Set down the extracted text as it stands from "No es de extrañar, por" to "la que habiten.", and nothing more.

Extracted text -

┌────────

En nuestra Emotilandia voluntarista, casi todo es relativo y circunstancial, incluso caótico. Una cosa y la contraria pueden considerarse ciertas simultáneamente, y una misma palabra puede tener dos significados opuestos en el mismo contexto. Todo está bajo el imperio de la emoción y su constante mudanza. El templo de la diosa Razón lleva mucho tiempo en ruinas. Hubo un tiempo en que la razón libraba y perdía sus batallas frente a la religión; ahora las pierde frente a la emoción. Como la gente suele votar más con el corazón que con la cabeza, los comportamientos y las decisiones de los políticos siguen el rumbo fluido y caprichoso del mainstream emocional.
No es de extrañar, por tanto, que la reciente Ley de de protección de los derechos y el bienestar de los animales sea, más que una ley de principios, una ley de simpatías y afectos, una norma relativista destinada a proteger, no los imposibles derechos de los animales en general, sino los sentimientos humanos inspirados por algunos animales en particular. Solo así se explica que dos animales casi idénticos gocen o no de la protección de la la Ley en función de la zona de la casa en la que habiten.
En efecto, la Ley excluye de su ámbito de aplicación a los "animales de producción", definidos como "animales mantenidos, cebados o criados, para la producción de alimentos o productos de origen animal, o para cualquier otro fin comercial o lucrativo", y a los "los animales silvestres, salvo que se encuentren en cautividad". Como se ve, a diferencia de los humanos, los derechos animales no son universales, interdependientes e indivisibles. Un conejo criado como mascota goza de protección legal —frente al maltrato físico o psicológico (sic) o frente al abandono—, mientras que sus congéneres "de producción" carecen absolutamente de esa protección y acaban en el matadero. Digamos que al Ley reintroduce el Antiguo Régimen en el Reino Animal: un conejo de salón representa la aristocracia de la especie, mientras que, unos metros más allá, el conejo de corral es mera plebe esclava. El primero es un sujeto de derechos inviolables; el segundo, un simple envase de calorías y proteínas.
La Ley reconoce también especiales derechos a los animales vertebrados, y solo a ellos. En mi juventud leí con gran admiración las obras de Maeterlinck sobre las abejas y las hormigas, especies que, desde tiempo inmemorial, han constituido modelos de laboriosidad, organización social y trabajo en equipo que tanto los hombres de pluma como los de gobierno han invocado como ejemplo para los ciudadanos. Durante siglos, abejas y hormigas han inspirado a reyes y poetas.

└────────

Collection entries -
┌────────

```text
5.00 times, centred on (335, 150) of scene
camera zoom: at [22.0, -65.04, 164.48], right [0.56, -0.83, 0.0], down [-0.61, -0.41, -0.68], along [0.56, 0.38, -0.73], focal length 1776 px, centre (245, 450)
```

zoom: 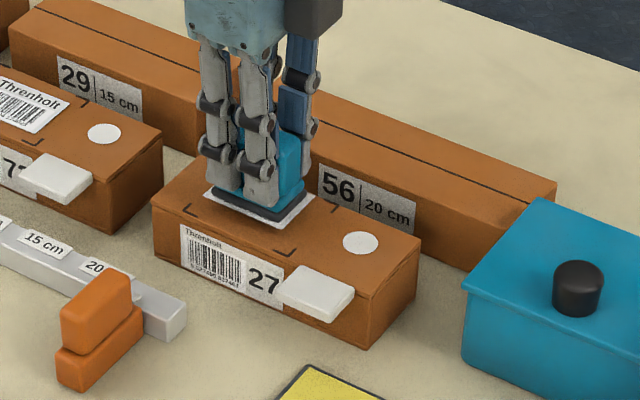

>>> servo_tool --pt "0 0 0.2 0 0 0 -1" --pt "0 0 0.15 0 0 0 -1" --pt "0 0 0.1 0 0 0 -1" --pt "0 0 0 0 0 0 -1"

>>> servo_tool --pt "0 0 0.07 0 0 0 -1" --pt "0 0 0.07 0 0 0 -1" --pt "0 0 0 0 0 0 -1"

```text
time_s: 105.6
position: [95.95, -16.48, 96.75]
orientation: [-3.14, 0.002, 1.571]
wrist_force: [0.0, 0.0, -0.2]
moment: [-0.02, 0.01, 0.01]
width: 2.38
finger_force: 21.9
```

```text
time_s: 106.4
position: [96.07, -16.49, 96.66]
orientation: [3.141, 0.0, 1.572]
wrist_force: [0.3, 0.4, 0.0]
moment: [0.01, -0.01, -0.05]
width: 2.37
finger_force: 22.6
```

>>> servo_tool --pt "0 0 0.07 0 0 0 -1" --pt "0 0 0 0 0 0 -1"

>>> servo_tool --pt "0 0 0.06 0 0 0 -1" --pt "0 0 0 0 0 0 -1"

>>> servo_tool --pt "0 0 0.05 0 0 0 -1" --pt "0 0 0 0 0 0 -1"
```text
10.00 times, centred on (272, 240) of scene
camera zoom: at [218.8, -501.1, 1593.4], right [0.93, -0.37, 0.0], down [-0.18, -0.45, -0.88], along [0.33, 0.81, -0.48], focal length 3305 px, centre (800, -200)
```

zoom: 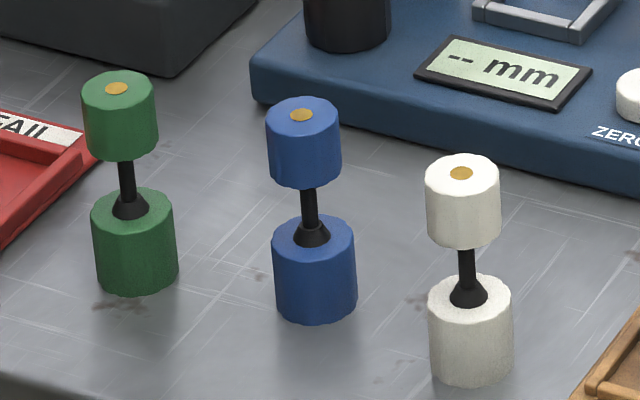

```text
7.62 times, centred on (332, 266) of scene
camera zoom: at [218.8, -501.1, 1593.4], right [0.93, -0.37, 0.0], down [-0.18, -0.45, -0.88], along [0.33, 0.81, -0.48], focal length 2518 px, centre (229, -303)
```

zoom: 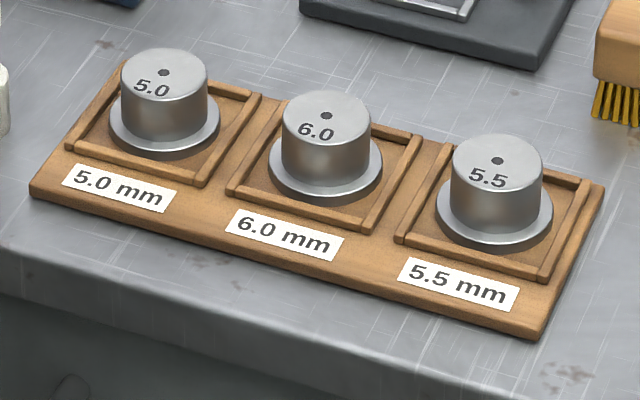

└────────

Output for this exercise -
No es de extrañar, por tanto, que la reciente Ley de de protección de los derechos y el bienestar de los animales sea, más que una ley de principios, una ley de simpatías y afectos, una norma relativista destinada a proteger, no los imposibles derechos de los animales en general, sino los sentimientos humanos inspirados por algunos animales en particular. Solo así se explica que dos animales casi idénticos gocen o no de la protección de la la Ley en función de la zona de la casa en la que habiten.